Saturday, July 11, 2026

The Protestant Our Father

In his post yesterday on the embolism, the prayer which follows the Lord’s Prayer in the Mass, and builds off its concluding words, Dr Foley noted that something of the sort is found in all Western liturgies, and several Eastern ones. For example, the ancient liturgy of Jerusalem, known as the liturgy of St James, or Hagiopolite Rite, has the priest say in the analogous place, “And lead us not into temptation, o Lord, Lord of hosts, who knowest our weakness, but deliver us from the evil one, and from his works and his every assault and devising, though Thy holy name, that hath been invoked upon our low estate.”

He then concludes with this doxology: “for thine is the kingdom and the power and the glory, Father, Son and Holy Spirit, now and forever, and unto the ages of ages.

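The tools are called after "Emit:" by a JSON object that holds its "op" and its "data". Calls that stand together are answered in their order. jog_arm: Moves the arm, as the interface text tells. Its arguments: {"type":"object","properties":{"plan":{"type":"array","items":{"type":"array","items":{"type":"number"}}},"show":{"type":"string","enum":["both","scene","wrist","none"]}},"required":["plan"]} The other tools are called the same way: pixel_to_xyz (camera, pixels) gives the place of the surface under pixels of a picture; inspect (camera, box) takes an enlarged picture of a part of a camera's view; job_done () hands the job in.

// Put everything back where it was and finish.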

Amen.” This latter part is also said in the Byzantine Rite, not only at the Divine Liturgy, but also at the many occasions when the Lord’s Prayer is said in the Office. Partly under Byzantine influence, it has been adopted by various other Eastern rites as well.

This addition is extremely ancient, already attested in germinal form (“for Thine is the power and the glory forever”,) in the Didache, ca. 100 A.D. The names of the three Divine Persons were added to this formula later, in the wake of the Christological controversies of the 4th and 5th centuries. Likewise the word “kingdom”, for the same reason that the words “whose kingdom shall have no end” were added to the Nicene Creed, in response to the heretic Marcellus of Ancyra, who taught that Christ would cease to be after He had delivered the eternal kingdom to God the Father.
Matthew 6, 9-13, the Lord’s Prayer with the doxology, in a Greek manuscript of the Gospels with interlinear Latin translation, commonly known as Codex Δ; originally written ca. 850 AD at the monastery of Bobbio in northern Italy, now in the library of the monastery of San Gallen in Switzerland. (Cod. Sang. 48, p. 33; https://www.e-codices.unifr.ch/en/list/one/csg/0048, CC BY-NC 4.0)
There is an interesting story of how this Eastern liturgical addition became part of the standard way of saying the Lord’s Prayer among English-speaking protestants. There are many manuscripts of the Gospel of St Matthew which include one version of it or another at chapter 6, verse 13. This is found not just in Greek, but also in a few manuscripts of the old Latin versions, three of the four Syriac translations, in Armenian and Coptic, etc. On the other hand, it is missing from the oldest and most important witnesses to the text of the New Testament, such as the codexes Sinaiticus and Vaticanus, and one of the most important ancient translations, St Jerome’s revision of the old Latin. The first Latin commentary on the Lord’s Prayer, that of St Cyprian, also makes no mention of it. The consensus of modern scholarship recognizes that it is a later addition.
The first printed Greek New Testament was put together by the famous humanist scholar Erasmus of Rotterdam (1466-1536), issued in 1516, and revised four times over the following 19 years. But the manuscripts which he and his collaborators had to work with were few, late, and by modern standards bad. The great uncials codices such as the two named above were completely unknown to the West, nor had any of the Egyptian papyri yet been discovered which in more recent times have proved such valuable witnesses to the original text. Erasmus, judging from what he had in his manuscripts, included the doxology at Matthew 6, 13 in his edition, from which it passed into various protestant versions, including the King James Bible, and from that to the Book of Common Prayer. And thus an eastern liturgical interpolation came to be commonly said as if it were part of the prayer itself.
In the movie Master and Commander: The Far Side of the World, there is a scene in which the main character, Capt. Jack Aubrey, leads a funeral service for sailors killed in a battle on an English military vessel. At approximately 2:00:45, the whole company recites the Lord’s Prayer together; at the words “give us this day,” the camera moves to show the other main character, Aubrey’s friend and the ship’s doctor, Stephen Maturin, who is Catholic. When they reach “for thine is the kingdom”, Maturin stops speaking, since the addition of those words was a protestant custom which he would not observe. I am certain that this must have been deliberate, even though Maturin’s Catholicism isn’t noted in the film, since the actor who plays him, Paul Bettany, is English, was raised Catholic, and would have known this. (I am not the first person to have noticed this. In this excerpt, Maturin appears at 00:44.)